Prominent right-of-center groups and individuals have floated the idea recently of backing a carbon tax that uses its revenue to offset other taxes or pay down the national debt. But a new industry report casts doubt on the viability of that policy, and the contradictory proposals of carbon tax proponents underscore those concerns.
Many of those proponents have touted right-of-center support for a carbon tax proposal that would use revenue raised for fiscally conservative ends: shifting the tax burden from income (e.g. the payroll tax or the income tax) to consumption, and a reduction in the federal budget deficit.
A report released Tuesday by the Institute for Energy Research (IER) says that such hopes are misplaced. As IER points out,
Even if the carbon tax revenues are initially devoted 100 percent to reducing the burden of other taxes, it would be quite naïve to trust the government to honor this deal forever. It is far more likely that during the next fiscal crisis, the government would raise payroll, income, and/or other tax rates, while keeping the new carbon tax in place.
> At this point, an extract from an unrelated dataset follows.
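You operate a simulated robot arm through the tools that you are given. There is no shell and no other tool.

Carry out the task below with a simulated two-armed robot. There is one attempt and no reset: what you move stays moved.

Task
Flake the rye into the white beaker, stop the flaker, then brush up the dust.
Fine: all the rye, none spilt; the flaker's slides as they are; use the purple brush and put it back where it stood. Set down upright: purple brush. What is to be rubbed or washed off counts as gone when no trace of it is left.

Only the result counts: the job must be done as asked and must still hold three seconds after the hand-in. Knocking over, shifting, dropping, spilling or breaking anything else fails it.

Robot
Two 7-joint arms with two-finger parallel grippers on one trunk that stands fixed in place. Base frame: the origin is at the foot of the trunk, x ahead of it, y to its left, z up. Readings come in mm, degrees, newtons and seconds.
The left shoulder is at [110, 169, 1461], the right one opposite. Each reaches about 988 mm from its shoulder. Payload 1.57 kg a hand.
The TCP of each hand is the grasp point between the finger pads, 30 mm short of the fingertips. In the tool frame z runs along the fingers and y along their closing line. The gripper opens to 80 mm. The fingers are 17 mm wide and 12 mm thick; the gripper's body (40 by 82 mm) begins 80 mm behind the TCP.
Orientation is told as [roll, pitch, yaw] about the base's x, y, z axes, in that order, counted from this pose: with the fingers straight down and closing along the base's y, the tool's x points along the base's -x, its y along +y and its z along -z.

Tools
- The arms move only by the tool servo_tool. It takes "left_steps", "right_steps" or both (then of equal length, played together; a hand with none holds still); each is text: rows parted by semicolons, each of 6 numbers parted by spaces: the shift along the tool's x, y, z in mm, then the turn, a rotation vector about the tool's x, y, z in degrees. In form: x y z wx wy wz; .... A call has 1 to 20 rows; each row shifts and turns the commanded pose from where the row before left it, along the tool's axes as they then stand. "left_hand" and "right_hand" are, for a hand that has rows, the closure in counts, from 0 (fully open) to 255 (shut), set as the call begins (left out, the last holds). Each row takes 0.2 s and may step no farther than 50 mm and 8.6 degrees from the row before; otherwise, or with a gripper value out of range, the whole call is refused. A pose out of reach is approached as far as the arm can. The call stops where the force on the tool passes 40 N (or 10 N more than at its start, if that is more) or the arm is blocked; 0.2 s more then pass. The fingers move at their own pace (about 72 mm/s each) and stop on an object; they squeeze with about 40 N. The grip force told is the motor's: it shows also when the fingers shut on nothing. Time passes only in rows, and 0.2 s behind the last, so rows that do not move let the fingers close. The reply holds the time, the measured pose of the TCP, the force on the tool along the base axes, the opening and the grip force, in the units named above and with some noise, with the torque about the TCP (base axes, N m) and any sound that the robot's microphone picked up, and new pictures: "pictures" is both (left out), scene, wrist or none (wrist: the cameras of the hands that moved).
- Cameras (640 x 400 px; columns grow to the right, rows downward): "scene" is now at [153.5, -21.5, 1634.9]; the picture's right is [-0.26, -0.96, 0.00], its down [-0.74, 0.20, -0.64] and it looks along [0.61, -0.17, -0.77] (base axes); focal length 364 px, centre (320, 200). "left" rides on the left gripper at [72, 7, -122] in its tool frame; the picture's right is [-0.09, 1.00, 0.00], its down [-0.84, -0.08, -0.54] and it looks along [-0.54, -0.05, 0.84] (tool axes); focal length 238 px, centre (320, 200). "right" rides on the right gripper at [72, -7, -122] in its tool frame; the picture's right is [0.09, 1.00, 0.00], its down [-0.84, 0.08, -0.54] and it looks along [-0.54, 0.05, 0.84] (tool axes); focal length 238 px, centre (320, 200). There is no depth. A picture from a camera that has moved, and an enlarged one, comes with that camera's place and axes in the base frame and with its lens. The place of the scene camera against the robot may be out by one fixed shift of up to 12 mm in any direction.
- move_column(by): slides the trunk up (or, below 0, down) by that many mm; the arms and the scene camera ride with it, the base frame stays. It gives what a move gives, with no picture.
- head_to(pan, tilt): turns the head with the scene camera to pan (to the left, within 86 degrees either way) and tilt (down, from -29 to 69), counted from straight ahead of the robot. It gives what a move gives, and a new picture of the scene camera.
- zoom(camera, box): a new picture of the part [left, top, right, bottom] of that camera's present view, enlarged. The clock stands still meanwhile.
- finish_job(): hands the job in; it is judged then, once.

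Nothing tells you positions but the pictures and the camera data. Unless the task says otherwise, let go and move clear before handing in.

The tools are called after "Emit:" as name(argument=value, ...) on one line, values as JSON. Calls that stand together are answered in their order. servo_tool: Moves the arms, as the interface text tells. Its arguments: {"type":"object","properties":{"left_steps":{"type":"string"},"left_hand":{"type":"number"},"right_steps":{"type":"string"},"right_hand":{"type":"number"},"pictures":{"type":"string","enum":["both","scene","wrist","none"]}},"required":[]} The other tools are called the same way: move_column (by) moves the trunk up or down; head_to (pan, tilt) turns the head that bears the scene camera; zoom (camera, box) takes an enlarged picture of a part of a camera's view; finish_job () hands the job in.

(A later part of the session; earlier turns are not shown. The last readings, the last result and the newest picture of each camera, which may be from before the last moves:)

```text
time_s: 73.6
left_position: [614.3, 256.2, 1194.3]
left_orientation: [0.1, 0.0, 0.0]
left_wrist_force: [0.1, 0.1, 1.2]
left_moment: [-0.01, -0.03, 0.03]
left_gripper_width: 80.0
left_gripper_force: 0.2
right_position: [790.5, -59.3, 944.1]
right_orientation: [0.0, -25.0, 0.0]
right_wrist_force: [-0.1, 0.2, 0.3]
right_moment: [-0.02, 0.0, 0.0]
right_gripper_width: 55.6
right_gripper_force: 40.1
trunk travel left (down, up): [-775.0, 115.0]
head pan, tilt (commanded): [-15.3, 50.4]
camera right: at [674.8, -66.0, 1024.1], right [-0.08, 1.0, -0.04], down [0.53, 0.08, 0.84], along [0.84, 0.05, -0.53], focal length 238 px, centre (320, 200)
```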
Indeed, Americans for Tax Reform president Grover Norquist said Tuesday that a full repeal of the income tax would be required before he would consider supporting a carbon tax. Even then, he added, “it would be a foolish and economically destructive thing to do.”
But there is a flip-side to IER’s point: future policymakers could also decide to use the increased revenue from a carbon tax – whether derived from that tax itself or from future hikes in other taxes initially intended to be offset by the carbon tax revenue – to fund other federal spending schemes.
One need only look at the stated objectives of carbon tax supporters to see the irreconcilable views on where its revenue should be directed. While prominent conservative voices have floated the possibility of a revenue-neutral carbon tax, its proponents on the left often see it as a means for further “investment” in green energy companies or technologies.
A new report from the Brookings Institution, for instance, proposes directing some of the carbon tax’s revenue toward “growth-driving tax reductions…or deficit reductions,” but also stipulates that the federal government should “set aside at least the first $30 billion of revenue annually for clean energy- and EE-related RD&D and technology deployment.”
That could make the plan a non-starter, even among conservatives who have voiced tentative support for a carbon tax.
The Energy and Enterprise Initiative, a free-market environmental group headed by former Representative Bob Inglis (R-SC), has been working to get a revenue-neutral carbon tax proposal on Washington’s legislative radar. But spokesman Alex Bozmoski told Scribe that the group would not support any proposal that uses increased revenue to fund greater federal spending. EEI is “adamant,” Bozmoski said, that “Every dollar be returned to the taxpayers.”
That position may be difficult to square with the left’s carbon tax proponents, who frequently cite additional green energy spending as the chief object of that additional revenue.
A sticking point “from an industry perspective,” says David Crane, CEO of taxpayer-backed NRG Energy, is “making sure a significant portion of the revenue raised goes directly into clean energy infrastructure funding.”
Tyson Slocum, director of Public Citizen’s Energy Program, was even more forceful in his assessment:
A primary point of pricing carbon is actually generating the federal revenues needed for sustainable energy deployment and development… A mistake would be using carbon pricing revenues not for assisting with this needed transformation, but rather as a fallacious political plug to make up the financial losses associated with slashing corporate income taxes, estate taxes or other ill-advised tax policy misadventures.
With conservative and liberal carbon tax proponents arguing for different uses of the tax’s revenue, it’s not clear that Congress can muster sufficient support for such a proposal. “No different from Thanksgiving dinner, all of these groups will want a piece of the pie,” said Heritage energy policy expert Jack Spencer.
What’s more, Spencer noted, the potential for directing carbon tax revenues toward various pet causes and groups “would open the flood gates to lobbyists, encouraging more special interests to fight to shield their industries from the harmful effects of the carbon tax.”
While lobbyists are filling up on pie, Americans will be left to face one of the most regressive energy taxes, which will harm the poorest among us most, all while achieving minimal environmental benefits. As most in Washington already know, once the new revenue from a carbon tax begins pouring in the temptation to use the funds to justify additional spending will follow.